● Raw data:
━━━━
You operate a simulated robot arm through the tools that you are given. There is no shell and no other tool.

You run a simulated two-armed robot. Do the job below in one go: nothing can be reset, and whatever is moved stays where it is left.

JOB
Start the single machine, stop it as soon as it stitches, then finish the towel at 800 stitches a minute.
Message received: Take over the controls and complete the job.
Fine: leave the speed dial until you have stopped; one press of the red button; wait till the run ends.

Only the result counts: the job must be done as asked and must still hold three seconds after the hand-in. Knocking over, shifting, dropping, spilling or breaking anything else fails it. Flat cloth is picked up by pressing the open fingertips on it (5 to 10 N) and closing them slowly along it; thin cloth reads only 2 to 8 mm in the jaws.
━━━━
● Exercise aim: Write out, word for word, the line containing "Message received: Take" and every line after it to the end of the data above. Give them as a Markdown table with the columns Order and Words: a running number and the line, blank lines left out.

● Output of the task:
| Order | Words |
|---|---|
| 1 | Message received: Take over the controls and complete the job. |
| 2 | Fine: leave the speed dial until you have stopped; one press of the red button; wait till the run ends. |
| 3 | Only the result counts: the job must be done as asked and must still hold three seconds after the hand-in. Knocking over, shifting, dropping, spilling or breaking anything else fails it. Flat cloth is picked up by pressing the open fingertips on it (5 to 10 N) and closing them slowly along it; thin cloth reads only 2 to 8 mm in the jaws. |